(Records from a collection)
** begin **

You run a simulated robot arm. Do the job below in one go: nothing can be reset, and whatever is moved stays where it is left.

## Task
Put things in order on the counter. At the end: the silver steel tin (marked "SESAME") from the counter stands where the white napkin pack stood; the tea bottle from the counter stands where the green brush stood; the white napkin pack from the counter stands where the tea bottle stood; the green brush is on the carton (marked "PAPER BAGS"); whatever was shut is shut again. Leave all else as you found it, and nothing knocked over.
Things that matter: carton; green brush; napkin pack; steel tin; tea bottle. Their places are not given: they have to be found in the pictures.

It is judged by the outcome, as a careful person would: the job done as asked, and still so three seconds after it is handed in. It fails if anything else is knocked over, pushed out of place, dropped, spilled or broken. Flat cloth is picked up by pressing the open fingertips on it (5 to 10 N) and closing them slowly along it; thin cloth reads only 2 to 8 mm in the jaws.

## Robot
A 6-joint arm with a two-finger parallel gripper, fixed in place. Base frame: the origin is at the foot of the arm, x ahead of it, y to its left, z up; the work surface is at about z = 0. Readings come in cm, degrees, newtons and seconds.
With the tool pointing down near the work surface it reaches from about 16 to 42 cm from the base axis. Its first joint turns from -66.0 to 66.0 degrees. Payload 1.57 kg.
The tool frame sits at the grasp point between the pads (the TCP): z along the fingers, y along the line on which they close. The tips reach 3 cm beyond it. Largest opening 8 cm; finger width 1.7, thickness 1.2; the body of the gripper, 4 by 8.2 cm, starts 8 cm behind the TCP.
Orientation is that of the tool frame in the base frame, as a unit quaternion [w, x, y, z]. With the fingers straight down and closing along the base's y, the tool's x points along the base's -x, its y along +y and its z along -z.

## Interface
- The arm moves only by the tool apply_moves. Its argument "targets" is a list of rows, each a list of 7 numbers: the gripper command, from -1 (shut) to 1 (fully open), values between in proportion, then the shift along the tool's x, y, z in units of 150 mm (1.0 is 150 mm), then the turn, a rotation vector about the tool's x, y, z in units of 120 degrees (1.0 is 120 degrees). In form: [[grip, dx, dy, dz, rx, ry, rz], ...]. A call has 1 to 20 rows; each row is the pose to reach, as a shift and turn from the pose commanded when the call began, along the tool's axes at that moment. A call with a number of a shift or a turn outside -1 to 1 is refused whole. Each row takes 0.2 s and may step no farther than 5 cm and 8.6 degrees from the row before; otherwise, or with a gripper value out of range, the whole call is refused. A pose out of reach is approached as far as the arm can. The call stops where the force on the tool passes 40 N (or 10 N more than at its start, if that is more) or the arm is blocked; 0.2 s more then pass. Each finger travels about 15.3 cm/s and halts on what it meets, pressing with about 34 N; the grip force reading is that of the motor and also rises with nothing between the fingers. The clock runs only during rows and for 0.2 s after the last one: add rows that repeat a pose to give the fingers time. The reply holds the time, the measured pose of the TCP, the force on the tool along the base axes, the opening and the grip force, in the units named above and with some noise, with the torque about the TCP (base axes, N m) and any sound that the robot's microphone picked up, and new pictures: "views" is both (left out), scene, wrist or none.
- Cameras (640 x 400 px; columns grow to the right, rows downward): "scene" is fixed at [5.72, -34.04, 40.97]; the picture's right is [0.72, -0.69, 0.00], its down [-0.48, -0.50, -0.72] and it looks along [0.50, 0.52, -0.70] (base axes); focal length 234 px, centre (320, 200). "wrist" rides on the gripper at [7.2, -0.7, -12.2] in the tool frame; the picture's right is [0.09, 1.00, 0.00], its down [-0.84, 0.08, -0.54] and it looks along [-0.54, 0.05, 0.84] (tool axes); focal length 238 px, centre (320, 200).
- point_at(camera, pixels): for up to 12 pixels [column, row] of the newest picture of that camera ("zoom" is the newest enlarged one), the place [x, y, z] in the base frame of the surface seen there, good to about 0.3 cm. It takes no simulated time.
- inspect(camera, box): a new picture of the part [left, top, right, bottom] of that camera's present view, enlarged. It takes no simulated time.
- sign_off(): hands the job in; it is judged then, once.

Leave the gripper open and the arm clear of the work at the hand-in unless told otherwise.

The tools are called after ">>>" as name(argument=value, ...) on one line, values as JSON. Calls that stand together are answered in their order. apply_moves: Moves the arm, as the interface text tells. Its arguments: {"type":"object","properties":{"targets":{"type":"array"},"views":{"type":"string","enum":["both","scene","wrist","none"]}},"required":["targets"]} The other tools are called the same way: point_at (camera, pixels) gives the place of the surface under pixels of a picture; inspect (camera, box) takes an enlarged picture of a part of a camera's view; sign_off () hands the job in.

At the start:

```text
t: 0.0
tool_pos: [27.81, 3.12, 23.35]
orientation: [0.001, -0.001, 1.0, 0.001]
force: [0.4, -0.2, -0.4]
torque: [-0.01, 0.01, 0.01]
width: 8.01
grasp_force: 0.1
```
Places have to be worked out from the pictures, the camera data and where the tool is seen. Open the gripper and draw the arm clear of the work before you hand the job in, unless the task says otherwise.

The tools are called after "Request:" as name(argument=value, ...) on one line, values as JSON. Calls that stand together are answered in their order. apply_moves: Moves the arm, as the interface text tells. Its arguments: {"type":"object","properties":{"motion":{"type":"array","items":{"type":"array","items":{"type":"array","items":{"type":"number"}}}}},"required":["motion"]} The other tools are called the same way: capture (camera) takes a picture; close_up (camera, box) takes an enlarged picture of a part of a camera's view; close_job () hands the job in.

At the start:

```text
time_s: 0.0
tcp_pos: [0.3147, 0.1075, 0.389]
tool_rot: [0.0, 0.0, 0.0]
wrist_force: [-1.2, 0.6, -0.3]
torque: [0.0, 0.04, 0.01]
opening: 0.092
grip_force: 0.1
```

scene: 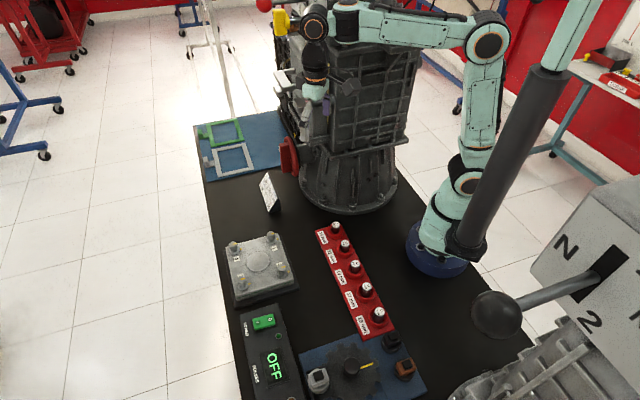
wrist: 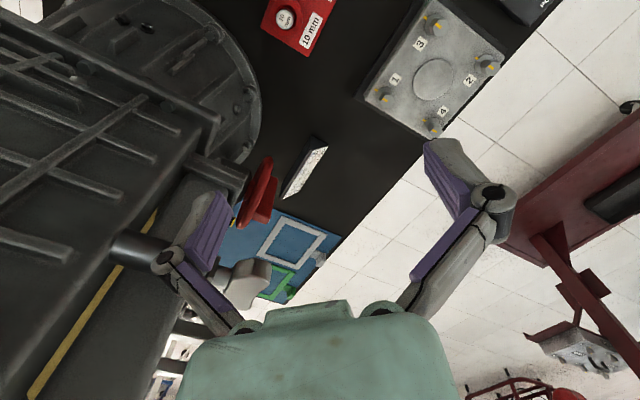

** end **

Repeat all of the records verbatim, leaving out the pictures. Put each line that is not blank into a JSON list as a string.

[
  "You run a simulated robot arm. Do the job below in one go: nothing can be reset, and whatever is moved stays where it is left.",
  "## Task",
  "Put things in order on the counter. At the end: the silver steel tin (marked \"SESAME\") from the counter stands where the white napkin pack stood; the tea bottle from the counter stands where the green brush stood; the white napkin pack from the counter stands where the tea bottle stood; the green brush is on the carton (marked \"PAPER BAGS\"); whatever was shut is shut again. Leave all else as you found it, and nothing knocked over.",
  "Things that matter: carton; green brush; napkin pack; steel tin; tea bottle. Their places are not given: they have to be found in the pictures.",
  "It is judged by the outcome, as a careful person would: the job done as asked, and still so three seconds after it is handed in. It fails if anything else is knocked over, pushed out of place, dropped, spilled or broken. Flat cloth is picked up by pressing the open fingertips on it (5 to 10 N) and closing them slowly along it; thin cloth reads only 2 to 8 mm in the jaws.",
  "## Robot",
  "A 6-joint arm with a two-finger parallel gripper, fixed in place. Base frame: the origin is at the foot of the arm, x ahead of it, y to its left, z up; the work surface is at about z = 0. Readings come in cm, degrees, newtons and seconds.",
  "With the tool pointing down near the work surface it reaches from about 16 to 42 cm from the base axis. Its first joint turns from -66.0 to 66.0 degrees. Payload 1.57 kg.",
  "The tool frame sits at the grasp point between the pads (the TCP): z along the fingers, y along the line on which they close. The tips reach 3 cm beyond it. Largest opening 8 cm; finger width 1.7, thickness 1.2; the body of the gripper, 4 by 8.2 cm, starts 8 cm behind the TCP.",
  "Orientation is that of the tool frame in the base frame, as a unit quaternion [w, x, y, z]. With the fingers straight down and closing along the base's y, the tool's x points along the base's -x, its y along +y and its z along -z.",
  "## Interface",
  "- The arm moves only by the tool apply_moves. Its argument \"targets\" is a list of rows, each a list of 7 numbers: the gripper command, from -1 (shut) to 1 (fully open), values between in proportion, then the shift along the tool's x, y, z in units of 150 mm (1.0 is 150 mm), then the turn, a rotation vector about the tool's x, y, z in units of 120 degrees (1.0 is 120 degrees). In form: [[grip, dx, dy, dz, rx, ry, rz], ...]. A call has 1 to 20 rows; each row is the pose to reach, as a shift and turn from the pose commanded when the call began, along the tool's axes at that moment. A call with a number of a shift or a turn outside -1 to 1 is refused whole. Each row takes 0.2 s and may step no farther than 5 cm and 8.6 degrees from the row before; otherwise, or with a gripper value out of range, the whole call is refused. A pose out of reach is approached as far as the arm can. The call stops where the force on the tool passes 40 N (or 10 N more than at its start, if that is more) or the arm is blocked; 0.2 s more then pass. Each finger travels about 15.3 cm/s and halts on what it meets, pressing with about 34 N; the grip force reading is that of the motor and also rises with nothing between the fingers. The clock runs only during rows and for 0.2 s after the last one: add rows that repeat a pose to give the fingers time. The reply holds the time, the measured pose of the TCP, the force on the tool along the base axes, the opening and the grip force, in the units named above and with some noise, with the torque about the TCP (base axes, N m) and any sound that the robot's microphone picked up, and new pictures: \"views\" is both (left out), scene, wrist or none.",
  "- Cameras (640 x 400 px; columns grow to the right, rows downward): \"scene\" is fixed at [5.72, -34.04, 40.97]; the picture's right is [0.72, -0.69, 0.00], its down [-0.48, -0.50, -0.72] and it looks along [0.50, 0.52, -0.70] (base axes); focal length 234 px, centre (320, 200). \"wrist\" rides on the gripper at [7.2, -0.7, -12.2] in the tool frame; the picture's right is [0.09, 1.00, 0.00], its down [-0.84, 0.08, -0.54] and it looks along [-0.54, 0.05, 0.84] (tool axes); focal length 238 px, centre (320, 200).",
  "- point_at(camera, pixels): for up to 12 pixels [column, row] of the newest picture of that camera (\"zoom\" is the newest enlarged one), the place [x, y, z] in the base frame of the surface seen there, good to about 0.3 cm. It takes no simulated time.",
  "- inspect(camera, box): a new picture of the part [left, top, right, bottom] of that camera's present view, enlarged. It takes no simulated time.",
  "- sign_off(): hands the job in; it is judged then, once.",
  "Leave the gripper open and the arm clear of the work at the hand-in unless told otherwise.",
  "The tools are called after \">>>\" as name(argument=value, ...) on one line, values as JSON. Calls that stand together are answered in their order. apply_moves: Moves the arm, as the interface text tells. Its arguments: {\"type\":\"object\",\"properties\":{\"targets\":{\"type\":\"array\"},\"views\":{\"type\":\"string\",\"enum\":[\"both\",\"scene\",\"wrist\",\"none\"]}},\"required\":[\"targets\"]} The other tools are called the same way: point_at (camera, pixels) gives the place of the surface under pixels of a picture; inspect (camera, box) takes an enlarged picture of a part of a camera's view; sign_off () hands the job in.",
  "At the start:",
  "```text",
  "t: 0.0",
  "tool_pos: [27.81, 3.12, 23.35]",
  "orientation: [0.001, -0.001, 1.0, 0.001]",
  "force: [0.4, -0.2, -0.4]",
  "torque: [-0.01, 0.01, 0.01]",
  "width: 8.01",
  "grasp_force: 0.1",
  "```",
  "Places have to be worked out from the pictures, the camera data and where the tool is seen. Open the gripper and draw the arm clear of the work before you hand the job in, unless the task says otherwise.",
  "The tools are called after \"Request:\" as name(argument=value, ...) on one line, values as JSON. Calls that stand together are answered in their order. apply_moves: Moves the arm, as the interface text tells. Its arguments: {\"type\":\"object\",\"properties\":{\"motion\":{\"type\":\"array\",\"items\":{\"type\":\"array\",\"items\":{\"type\":\"array\",\"items\":{\"type\":\"number\"}}}}},\"required\":[\"motion\"]} The other tools are called the same way: capture (camera) takes a picture; close_up (camera, box) takes an enlarged picture of a part of a camera's view; close_job () hands the job in.",
  "At the start:",
  "```text",
  "time_s: 0.0",
  "tcp_pos: [0.3147, 0.1075, 0.389]",
  "tool_rot: [0.0, 0.0, 0.0]",
  "wrist_force: [-1.2, 0.6, -0.3]",
  "torque: [0.0, 0.04, 0.01]",
  "opening: 0.092",
  "grip_force: 0.1",
  "```",
  "scene: ",
  "wrist: "
]